Experiencing Dinner in a live setting is the best way to appreciate and understand him, but for those not lucky enough to do that, his new album Psychic Lovers is the next best thing. Heavy on synths and harmonies, it evokes early Pet Shop Boys as well as current Danish band Lust For Youth (who I think of as Dinner’s younger siblings, even though they might not even know each other).

I won’t lie: Dinner’s odd baritone takes some getting used to. He’s not your typical pop singer, reminding me a bit of Falco at times. Yet, in a world where both Leonard Cohen and Tom Waits have legions of rabid fans, it’s not a stretch to imagine Dinner experiencing similar levels of devotion.

Lyrically, Dinner seems to traffic in the kind of romantic and sexual politics of a lot of pop singers, but with a slight twist. For example, in the opening song “Cold As Ice,” a discussion of the titular character is interrupted by the line “plantlike thoughts” which seems anachronistic yet is totally appropriate. Similarly, “The World” has a lot more going on than its simplistic title might suggest:

When I see you walking down the street
I like the way you move your hips
In every wave of oscillations
All creation starts anew

And it’s not just the words; it’s the way Dinner sings that sets them apart. There’s almost a confrontational sincerity in his vocals that elevates everything above mere catchy tunes. (If “Turn Me On” doesn’t stick in your head for weeks after hearing it, I’ll be shocked.)

Like all good pop music, Dinner’s music truly does make you want to get up and dance. You get this urge on the first three tracks, but if you’ve been hesitating so far, “Gone” is the one where you won’t be able to help it.

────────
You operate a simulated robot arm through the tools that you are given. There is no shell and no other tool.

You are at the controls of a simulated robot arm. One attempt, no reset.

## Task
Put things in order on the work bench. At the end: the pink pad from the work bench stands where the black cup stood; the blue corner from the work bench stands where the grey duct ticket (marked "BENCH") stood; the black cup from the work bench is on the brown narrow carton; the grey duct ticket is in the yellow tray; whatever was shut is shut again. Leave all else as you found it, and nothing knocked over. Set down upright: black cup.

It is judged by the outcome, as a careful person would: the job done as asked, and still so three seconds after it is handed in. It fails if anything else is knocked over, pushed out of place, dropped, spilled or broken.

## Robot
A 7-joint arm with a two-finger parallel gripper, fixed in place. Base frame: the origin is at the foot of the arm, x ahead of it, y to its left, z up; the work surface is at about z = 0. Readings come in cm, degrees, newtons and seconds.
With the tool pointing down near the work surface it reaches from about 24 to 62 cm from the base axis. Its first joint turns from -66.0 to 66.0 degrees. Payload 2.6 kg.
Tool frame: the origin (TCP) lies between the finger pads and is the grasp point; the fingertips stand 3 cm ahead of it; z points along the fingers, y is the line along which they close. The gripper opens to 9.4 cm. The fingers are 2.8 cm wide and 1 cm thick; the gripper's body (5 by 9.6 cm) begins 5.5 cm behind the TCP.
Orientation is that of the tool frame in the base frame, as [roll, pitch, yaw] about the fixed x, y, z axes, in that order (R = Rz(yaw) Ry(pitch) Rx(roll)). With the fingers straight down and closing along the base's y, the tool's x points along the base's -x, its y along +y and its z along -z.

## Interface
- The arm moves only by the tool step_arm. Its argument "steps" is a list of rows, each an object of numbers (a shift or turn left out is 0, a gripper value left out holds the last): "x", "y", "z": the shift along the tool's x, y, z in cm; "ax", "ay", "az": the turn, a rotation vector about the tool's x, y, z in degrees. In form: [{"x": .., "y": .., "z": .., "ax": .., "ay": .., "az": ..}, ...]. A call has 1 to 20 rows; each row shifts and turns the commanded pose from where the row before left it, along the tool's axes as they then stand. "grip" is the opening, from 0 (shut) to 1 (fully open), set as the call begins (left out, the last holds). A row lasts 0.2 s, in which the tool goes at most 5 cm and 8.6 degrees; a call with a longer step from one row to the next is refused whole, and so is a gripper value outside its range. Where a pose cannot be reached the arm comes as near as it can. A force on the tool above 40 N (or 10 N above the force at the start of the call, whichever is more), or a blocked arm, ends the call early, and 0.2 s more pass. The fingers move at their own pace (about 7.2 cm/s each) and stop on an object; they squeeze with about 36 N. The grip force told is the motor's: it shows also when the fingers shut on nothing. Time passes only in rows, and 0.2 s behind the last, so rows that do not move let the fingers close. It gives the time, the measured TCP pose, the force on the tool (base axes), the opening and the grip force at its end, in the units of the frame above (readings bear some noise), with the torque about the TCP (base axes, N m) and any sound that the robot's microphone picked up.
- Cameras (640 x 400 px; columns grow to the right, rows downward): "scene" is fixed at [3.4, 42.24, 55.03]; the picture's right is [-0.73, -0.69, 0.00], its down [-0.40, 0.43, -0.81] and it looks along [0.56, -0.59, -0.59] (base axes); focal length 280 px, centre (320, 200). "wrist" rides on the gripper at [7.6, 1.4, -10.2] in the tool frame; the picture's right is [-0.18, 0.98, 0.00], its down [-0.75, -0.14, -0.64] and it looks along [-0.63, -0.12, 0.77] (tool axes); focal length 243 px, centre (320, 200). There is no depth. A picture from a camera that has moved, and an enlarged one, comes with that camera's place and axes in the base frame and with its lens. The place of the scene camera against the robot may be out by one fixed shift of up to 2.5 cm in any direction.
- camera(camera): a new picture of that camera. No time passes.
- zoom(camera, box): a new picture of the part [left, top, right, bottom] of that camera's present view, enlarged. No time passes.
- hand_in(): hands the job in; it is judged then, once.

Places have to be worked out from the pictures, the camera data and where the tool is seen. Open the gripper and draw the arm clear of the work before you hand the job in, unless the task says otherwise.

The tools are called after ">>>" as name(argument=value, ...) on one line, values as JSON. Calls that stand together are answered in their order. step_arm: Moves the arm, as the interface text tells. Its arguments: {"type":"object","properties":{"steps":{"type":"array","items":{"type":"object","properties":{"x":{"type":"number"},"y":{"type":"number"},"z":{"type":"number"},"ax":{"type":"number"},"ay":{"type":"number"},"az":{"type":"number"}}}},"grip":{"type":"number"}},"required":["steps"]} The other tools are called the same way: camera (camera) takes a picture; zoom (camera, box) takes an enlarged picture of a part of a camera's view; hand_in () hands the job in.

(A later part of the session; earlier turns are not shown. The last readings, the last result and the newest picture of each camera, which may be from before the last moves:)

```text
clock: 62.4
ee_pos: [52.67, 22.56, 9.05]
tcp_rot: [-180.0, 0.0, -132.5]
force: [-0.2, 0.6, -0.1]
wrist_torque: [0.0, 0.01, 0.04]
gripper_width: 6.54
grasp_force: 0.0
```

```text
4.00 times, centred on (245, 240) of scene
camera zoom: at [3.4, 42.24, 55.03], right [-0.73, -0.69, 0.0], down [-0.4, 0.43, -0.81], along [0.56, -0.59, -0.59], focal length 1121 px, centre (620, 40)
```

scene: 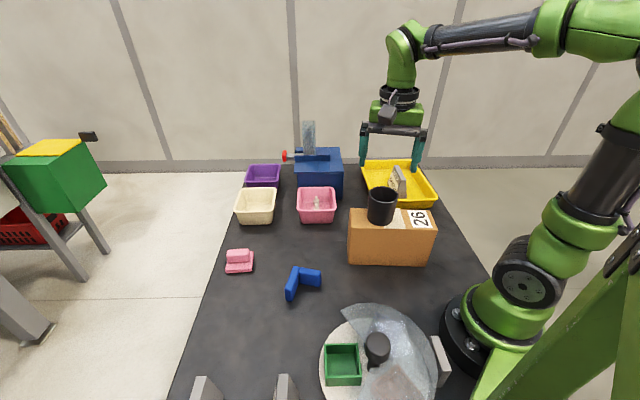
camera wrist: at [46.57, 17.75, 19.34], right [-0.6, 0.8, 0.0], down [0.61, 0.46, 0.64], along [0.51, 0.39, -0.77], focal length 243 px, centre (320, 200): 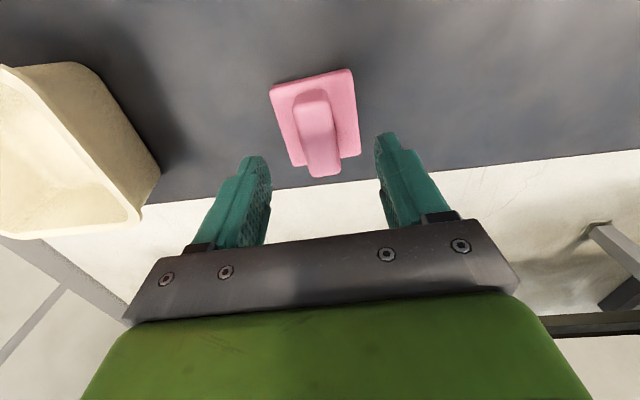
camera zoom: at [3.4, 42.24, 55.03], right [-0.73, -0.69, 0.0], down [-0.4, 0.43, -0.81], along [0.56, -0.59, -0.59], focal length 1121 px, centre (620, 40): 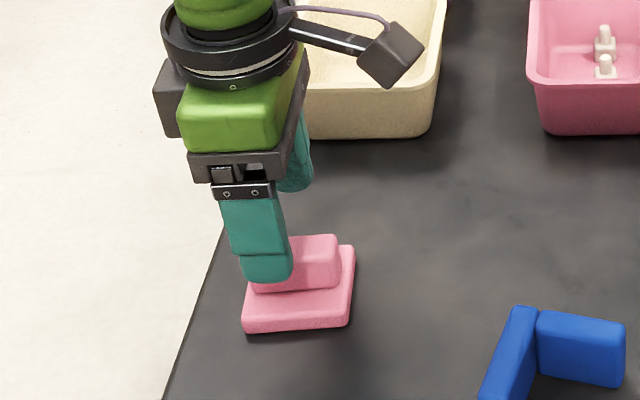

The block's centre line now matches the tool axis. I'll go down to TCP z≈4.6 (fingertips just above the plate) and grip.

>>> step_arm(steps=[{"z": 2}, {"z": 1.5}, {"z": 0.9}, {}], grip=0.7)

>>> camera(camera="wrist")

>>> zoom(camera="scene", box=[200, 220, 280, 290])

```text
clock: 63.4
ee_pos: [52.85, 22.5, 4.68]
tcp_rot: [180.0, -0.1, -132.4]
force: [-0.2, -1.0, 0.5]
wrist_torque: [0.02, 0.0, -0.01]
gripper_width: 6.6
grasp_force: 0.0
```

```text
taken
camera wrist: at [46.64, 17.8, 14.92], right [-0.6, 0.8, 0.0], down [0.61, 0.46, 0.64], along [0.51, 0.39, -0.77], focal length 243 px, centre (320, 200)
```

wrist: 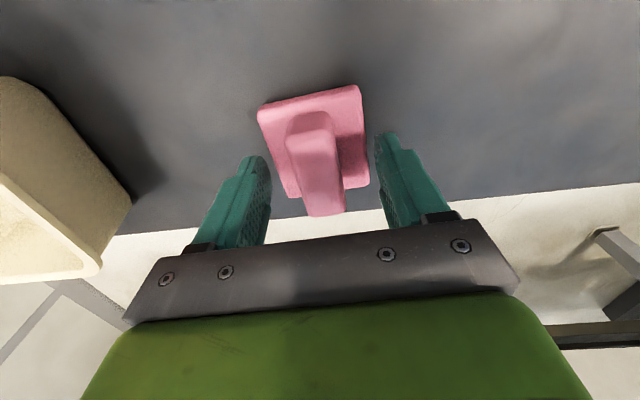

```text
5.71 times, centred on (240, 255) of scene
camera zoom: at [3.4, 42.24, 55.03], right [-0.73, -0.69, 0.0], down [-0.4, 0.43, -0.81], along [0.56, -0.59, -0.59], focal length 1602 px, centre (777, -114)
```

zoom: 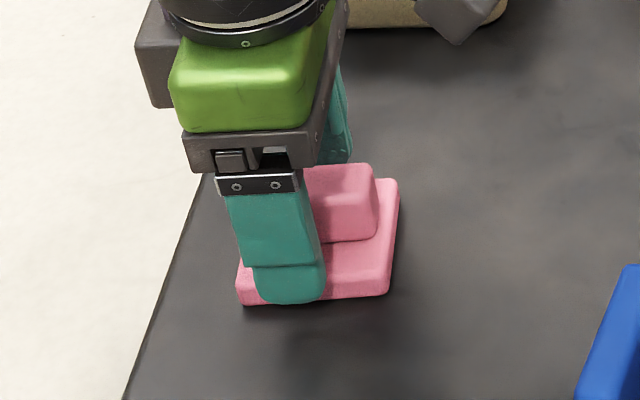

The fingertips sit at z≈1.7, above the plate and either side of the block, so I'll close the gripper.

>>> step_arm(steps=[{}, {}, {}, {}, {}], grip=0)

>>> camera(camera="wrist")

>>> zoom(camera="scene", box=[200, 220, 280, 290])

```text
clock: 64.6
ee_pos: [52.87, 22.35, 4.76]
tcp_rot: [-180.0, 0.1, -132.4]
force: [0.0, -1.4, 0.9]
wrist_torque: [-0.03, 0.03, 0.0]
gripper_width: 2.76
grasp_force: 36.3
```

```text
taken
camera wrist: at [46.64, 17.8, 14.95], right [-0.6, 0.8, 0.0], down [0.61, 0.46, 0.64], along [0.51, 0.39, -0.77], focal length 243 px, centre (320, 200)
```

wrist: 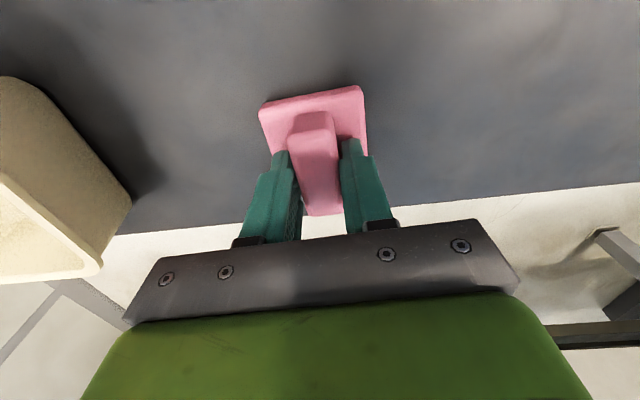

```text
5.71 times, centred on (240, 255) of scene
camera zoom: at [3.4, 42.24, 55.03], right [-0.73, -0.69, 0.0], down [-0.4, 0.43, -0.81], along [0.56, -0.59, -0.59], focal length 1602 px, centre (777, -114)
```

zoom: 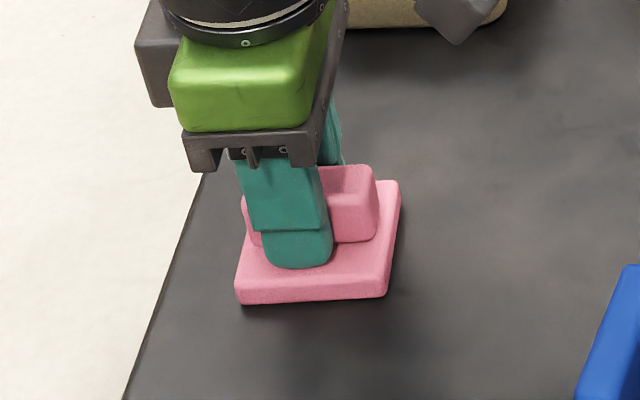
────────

It’s also the one where I can actually picture Dinner himself dancing (which is a unique and wonderful experience, trust me).

The second half of Psychic Lovers is a bit slower in tempo, but still maintains that eerily enjoyable Dinner sound, and the lyrics get even more philosophical, touching on religion (the clever “Holy Fuck!” and soulful album closer “Kali, Take Me Home”). “A.F.Y.” verges on Neue Deustche Welle territory, and is the most challenging song on the album, hinting at Dinner’s more experimental side.

If you’re searching for pop music that has some depth and intrigue, Dinner’s Psychic Lovers will feed your hunger.

Psychic Lovers was released on April 1 by Captured Tracks.